En raison de ces lacunes des modèles animaux, il n’est pas surprenant que la plupart des médicaments qui fonctionnent chez les souris ne fonctionnent pas lorsqu’ils sont testés chez les humains. Il est relativement facile d’injecter divers médicaments dans le cerveau de modèles animaux plus petits tels que les souris. C’est souvent une raison pour laquelle les familles atteintes de la MH entendent parler de nombreux traitements prometteurs qui ne semblent jamais fonctionner chez les humains. Bien que les traitements puissent bien fonctionner chez les souris de laboratoire, faire pénétrer les médicaments dans le cerveau humain, qui est plus gros, est un problème particulier pour les traitements de la MH.
Compte tenu de ces problèmes avec les modèles de souris, que peuvent faire les scientifiques ? Une façon possible de mieux prédire ce qui fonctionnera chez les humains est de se tourner vers des modèles plus grands tels que les moutons, les porcs et les singes, qui peuvent imiter de plus près la MH humaine.
Pourquoi des moutons ?
Les moutons ont de gros cerveaux et sont étonnamment intelligents ! Des scientifiques d’Australie, de Nouvelle-Zélande et du Royaume-Uni ont mis au point un modèle de mouton génétiquement modifié, dans l’espoir d’étudier comment la maladie de Huntington affecte les humains et comment nous pourrions être en mesure de traiter un gros cerveau. La structure cérébrale et les comportements des moutons sont remarquablement semblables à ceux des humains. Par exemple, ils sont expressifs, reconnaissent les visages et ont une longue mémoire. Cela a permis aux chercheurs de mettre au point des tests cognitifs semblables à ceux administrés aux humains pour étudier la progression complète de la MH. L’inconvénient est que la recherche sur les moutons est beaucoup plus lente que la recherche sur les souris : les premiers moutons modèles de la MH sont nés en 2007 et, en 2012, les moutons ne présentent toujours aucun signe évident de MH !
Qui a amené le zoo ?
L’utilisation de primates tels que le modèle de singe rhésus MH permet de résoudre certains de ces problèmes, en partie parce qu’ils sont génétiquement et physiquement très proches des humains. Les singes ont un cerveau très semblable à celui des humains, ce qui en fait un modèle très utile, mais ils s’accompagnent d’un coût élevé et de problèmes éthiques qui leur sont propres. Ils semblent imiter certaines des caractéristiques de la MH qui surviennent chez les humains, comme la réduction du cerveau et les troubles moteurs semblables à ceux observés chez les patients humains.

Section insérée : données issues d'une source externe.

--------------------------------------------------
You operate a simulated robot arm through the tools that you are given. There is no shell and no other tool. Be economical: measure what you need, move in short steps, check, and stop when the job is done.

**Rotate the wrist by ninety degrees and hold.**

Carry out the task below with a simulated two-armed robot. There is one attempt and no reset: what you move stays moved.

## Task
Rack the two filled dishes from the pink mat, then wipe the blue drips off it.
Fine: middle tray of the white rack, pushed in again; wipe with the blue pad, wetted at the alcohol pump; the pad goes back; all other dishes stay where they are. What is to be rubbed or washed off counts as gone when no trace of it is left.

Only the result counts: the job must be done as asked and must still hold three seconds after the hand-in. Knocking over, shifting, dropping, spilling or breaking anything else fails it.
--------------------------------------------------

De la cage au chevet du patient
Nous espérons que cet aperçu vous aidera à comprendre comment et pourquoi les modèles animaux peuvent nous aider à comprendre la MH et à mettre au point des traitements. Les chercheurs estiment que ces modèles sont une étape cruciale sur la voie de la création de traitements efficaces pour les humains. Aucun n’est parfait, mais en dressant un tableau à l’aide des informations recueillies dans les modèles de la maladie de Huntington, nous pouvons déterminer quelles découvertes et quels médicaments pourraient être les meilleurs à tester dans l’« animal modèle » le plus important de tous : les êtres humains.